Before discovering Frankie, Johnson and Someone’s Cousin endured a far more arduous sign-off process.

“Initially I used Dropbox. As a new company I wanted to see where it was best to invest in our website for hosting these kinds of things. The client would download the content and send notes back. In this long-winded process, I’d often have to remind them to add timecodes to their comments and ask for more specific notes around their feedback, and so on and so forth. When I discovered Frankie I just dismissed that part of our development all together. We use Frankie exclusively for all our postings and approvals.
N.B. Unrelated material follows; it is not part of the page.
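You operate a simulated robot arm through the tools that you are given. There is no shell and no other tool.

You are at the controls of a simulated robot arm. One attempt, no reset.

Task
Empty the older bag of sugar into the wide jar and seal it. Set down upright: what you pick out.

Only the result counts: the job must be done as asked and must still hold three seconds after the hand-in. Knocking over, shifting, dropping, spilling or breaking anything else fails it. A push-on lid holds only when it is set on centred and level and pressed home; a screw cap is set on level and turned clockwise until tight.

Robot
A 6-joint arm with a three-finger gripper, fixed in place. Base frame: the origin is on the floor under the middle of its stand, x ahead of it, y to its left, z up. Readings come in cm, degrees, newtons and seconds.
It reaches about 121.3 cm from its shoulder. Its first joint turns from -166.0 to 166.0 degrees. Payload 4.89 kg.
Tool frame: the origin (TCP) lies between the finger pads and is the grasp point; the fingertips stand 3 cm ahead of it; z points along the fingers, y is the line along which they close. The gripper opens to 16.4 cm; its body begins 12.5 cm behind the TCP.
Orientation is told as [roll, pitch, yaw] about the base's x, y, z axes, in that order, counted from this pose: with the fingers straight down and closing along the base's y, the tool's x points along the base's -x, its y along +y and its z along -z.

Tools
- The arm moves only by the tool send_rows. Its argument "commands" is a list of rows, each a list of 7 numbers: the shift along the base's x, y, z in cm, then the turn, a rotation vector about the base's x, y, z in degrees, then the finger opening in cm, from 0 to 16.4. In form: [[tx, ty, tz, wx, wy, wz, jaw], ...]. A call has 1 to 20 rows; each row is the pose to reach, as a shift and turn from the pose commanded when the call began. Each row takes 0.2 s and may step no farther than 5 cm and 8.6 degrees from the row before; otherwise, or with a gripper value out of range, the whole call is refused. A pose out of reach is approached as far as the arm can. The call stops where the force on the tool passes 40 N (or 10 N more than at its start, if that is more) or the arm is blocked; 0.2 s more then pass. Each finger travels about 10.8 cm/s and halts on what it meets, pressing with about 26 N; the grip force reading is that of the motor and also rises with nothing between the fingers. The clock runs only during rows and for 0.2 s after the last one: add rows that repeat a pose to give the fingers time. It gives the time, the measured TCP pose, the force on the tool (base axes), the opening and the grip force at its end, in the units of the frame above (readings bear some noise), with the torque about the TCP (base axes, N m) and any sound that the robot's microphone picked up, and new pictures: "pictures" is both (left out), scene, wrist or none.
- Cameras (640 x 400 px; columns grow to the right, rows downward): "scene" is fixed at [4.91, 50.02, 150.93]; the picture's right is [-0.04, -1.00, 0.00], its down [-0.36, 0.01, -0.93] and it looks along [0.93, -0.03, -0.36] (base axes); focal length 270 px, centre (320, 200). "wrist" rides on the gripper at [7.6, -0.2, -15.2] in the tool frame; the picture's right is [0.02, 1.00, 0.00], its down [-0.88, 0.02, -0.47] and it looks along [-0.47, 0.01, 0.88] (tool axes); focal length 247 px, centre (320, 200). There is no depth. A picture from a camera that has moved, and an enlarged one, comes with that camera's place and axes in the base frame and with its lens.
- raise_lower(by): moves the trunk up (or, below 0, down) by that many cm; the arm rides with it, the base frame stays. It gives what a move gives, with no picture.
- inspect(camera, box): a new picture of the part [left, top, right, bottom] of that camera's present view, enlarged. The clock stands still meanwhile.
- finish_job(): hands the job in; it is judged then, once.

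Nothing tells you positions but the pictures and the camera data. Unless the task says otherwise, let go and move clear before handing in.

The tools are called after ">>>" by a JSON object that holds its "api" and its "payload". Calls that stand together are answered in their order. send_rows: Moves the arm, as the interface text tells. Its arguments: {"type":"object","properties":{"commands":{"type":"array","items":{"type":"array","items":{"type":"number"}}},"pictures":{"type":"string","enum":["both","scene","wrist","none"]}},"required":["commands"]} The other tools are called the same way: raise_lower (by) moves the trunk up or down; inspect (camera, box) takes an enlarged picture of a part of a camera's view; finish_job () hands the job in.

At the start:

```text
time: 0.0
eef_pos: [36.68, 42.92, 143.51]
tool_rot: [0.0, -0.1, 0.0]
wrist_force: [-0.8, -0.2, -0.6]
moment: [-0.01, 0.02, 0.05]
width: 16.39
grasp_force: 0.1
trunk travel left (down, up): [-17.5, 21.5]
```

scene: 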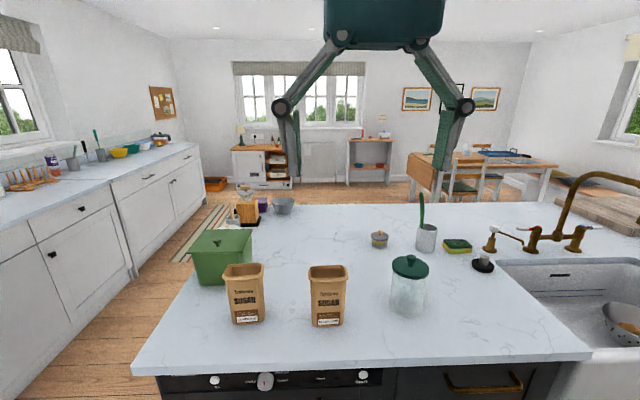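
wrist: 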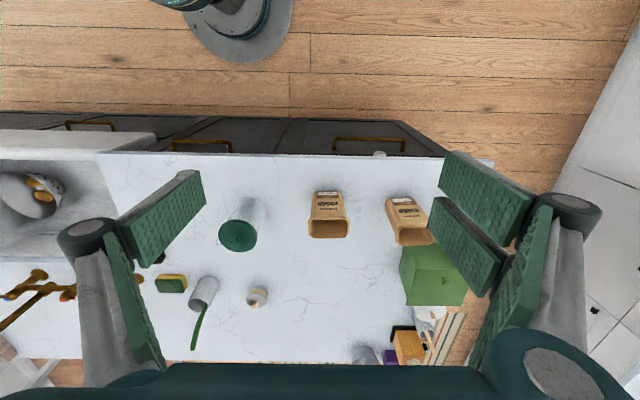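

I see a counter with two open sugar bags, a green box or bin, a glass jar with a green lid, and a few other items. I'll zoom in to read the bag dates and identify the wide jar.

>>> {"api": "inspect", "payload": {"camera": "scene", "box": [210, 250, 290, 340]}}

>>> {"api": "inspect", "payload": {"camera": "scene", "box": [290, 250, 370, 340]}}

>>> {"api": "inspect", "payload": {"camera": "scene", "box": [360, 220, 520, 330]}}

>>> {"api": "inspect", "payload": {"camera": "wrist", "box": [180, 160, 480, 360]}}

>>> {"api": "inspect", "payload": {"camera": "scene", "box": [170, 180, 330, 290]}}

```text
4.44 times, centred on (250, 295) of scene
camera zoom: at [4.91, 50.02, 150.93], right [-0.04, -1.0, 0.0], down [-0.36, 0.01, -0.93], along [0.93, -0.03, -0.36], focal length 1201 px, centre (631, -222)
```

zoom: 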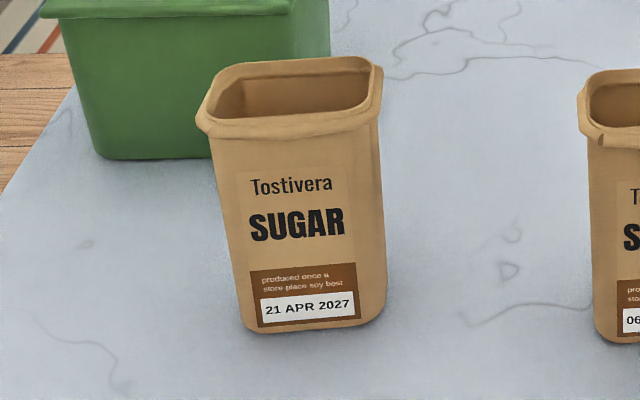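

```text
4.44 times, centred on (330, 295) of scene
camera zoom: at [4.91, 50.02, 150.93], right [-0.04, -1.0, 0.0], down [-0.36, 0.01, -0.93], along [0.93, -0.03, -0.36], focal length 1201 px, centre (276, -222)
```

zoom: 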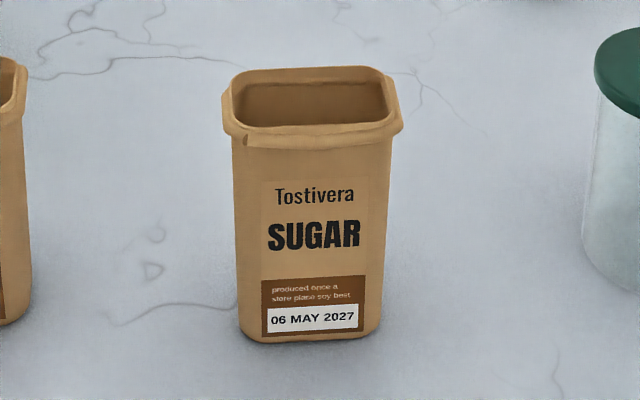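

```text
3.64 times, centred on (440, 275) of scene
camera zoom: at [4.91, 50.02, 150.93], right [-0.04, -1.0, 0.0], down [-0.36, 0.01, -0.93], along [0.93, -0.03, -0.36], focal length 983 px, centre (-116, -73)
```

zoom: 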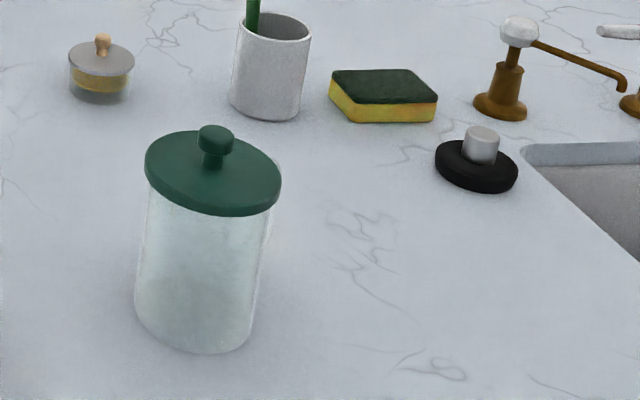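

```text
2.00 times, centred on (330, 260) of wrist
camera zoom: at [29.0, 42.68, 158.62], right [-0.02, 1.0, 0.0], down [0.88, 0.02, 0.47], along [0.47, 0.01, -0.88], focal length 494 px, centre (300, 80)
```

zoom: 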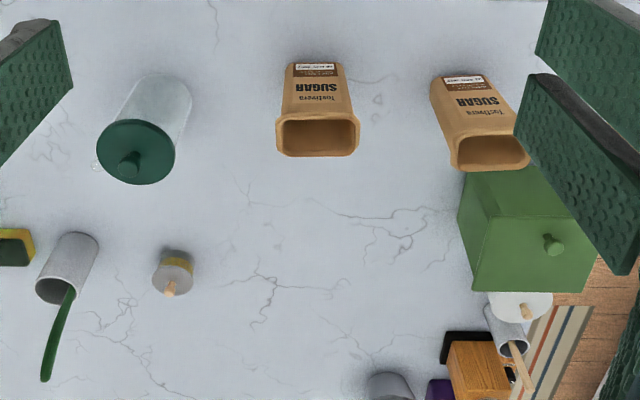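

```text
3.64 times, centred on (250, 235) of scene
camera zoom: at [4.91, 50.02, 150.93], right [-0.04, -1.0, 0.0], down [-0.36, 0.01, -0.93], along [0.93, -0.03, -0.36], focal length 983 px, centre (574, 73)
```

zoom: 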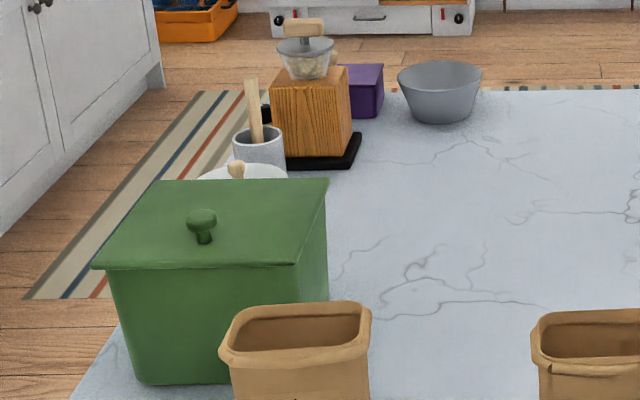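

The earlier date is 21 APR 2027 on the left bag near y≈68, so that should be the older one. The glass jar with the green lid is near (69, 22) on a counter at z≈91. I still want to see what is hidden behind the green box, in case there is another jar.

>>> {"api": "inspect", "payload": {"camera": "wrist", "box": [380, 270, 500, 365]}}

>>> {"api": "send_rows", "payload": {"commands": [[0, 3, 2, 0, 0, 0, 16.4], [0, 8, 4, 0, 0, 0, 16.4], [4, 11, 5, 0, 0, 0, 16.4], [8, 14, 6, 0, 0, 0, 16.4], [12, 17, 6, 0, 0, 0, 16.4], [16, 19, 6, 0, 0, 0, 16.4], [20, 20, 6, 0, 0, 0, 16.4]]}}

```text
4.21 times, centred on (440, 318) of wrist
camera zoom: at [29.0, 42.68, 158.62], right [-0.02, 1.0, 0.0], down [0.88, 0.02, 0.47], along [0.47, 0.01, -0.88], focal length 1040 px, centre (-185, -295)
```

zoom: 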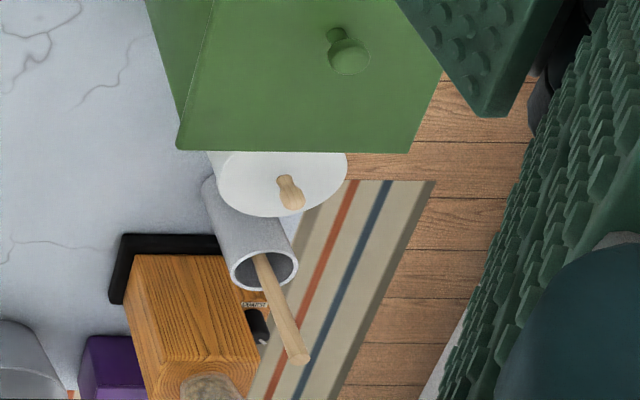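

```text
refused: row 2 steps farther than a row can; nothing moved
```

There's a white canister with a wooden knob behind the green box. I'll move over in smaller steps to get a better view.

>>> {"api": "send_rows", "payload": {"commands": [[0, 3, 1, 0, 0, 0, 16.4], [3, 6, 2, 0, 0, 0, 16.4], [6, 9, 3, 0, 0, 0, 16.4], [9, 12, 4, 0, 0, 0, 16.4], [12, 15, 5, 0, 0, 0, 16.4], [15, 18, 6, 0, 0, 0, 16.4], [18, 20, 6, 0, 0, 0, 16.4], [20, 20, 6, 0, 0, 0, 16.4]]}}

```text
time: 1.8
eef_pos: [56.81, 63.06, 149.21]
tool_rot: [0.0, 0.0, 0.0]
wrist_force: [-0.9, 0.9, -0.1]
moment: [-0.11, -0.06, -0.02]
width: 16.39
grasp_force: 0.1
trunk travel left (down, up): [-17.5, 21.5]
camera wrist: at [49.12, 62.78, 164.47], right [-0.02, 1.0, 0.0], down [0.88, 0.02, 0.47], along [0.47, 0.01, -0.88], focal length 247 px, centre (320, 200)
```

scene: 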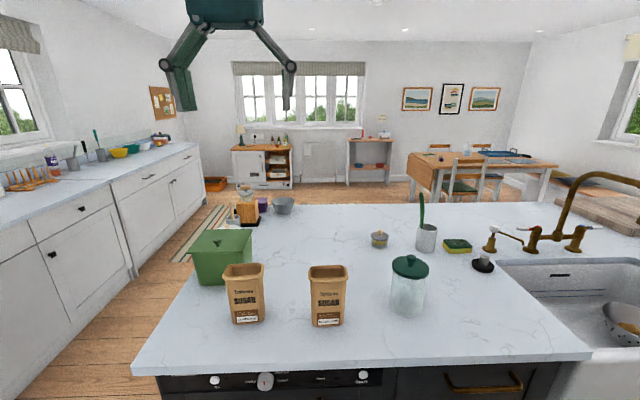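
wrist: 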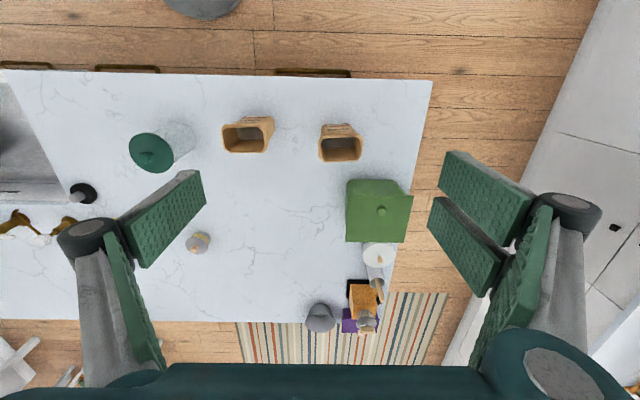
“Animation is such a visual thing. I was never a fan of getting email responses from clients. I’d always want to talk to them. There would always be something they couldn’t convey or explain and it would just take another phone call or another e-mail. But, with Frankie, it’s instant.”

Someone’s Cousin’s processes have been streamlined using Frankie: it fits naturally within the remote studio model, ensuring all involved understand the exact creative vision and what needs to be done next to deliver upon it. “Frankie is also great when working with our artists internally,” says Johnson. “I can jump on a session with them, visualise what needs to be done on a project, save a PDF, and distribute it. I can then send a client-facing copy to the customer to manage expectation.

“Working with Frankie is easy and intuitive, and is a great addition to our toolset. With Frankie sitting in our toolbelt, Someone’s Cousin can achieve challenging briefs like reimagining a much-loved brand, in six weeks, without ever stepping into the same room. That wasn’t possible even a few short years back.

“Frankie is a perfect fit for the future of advertising.”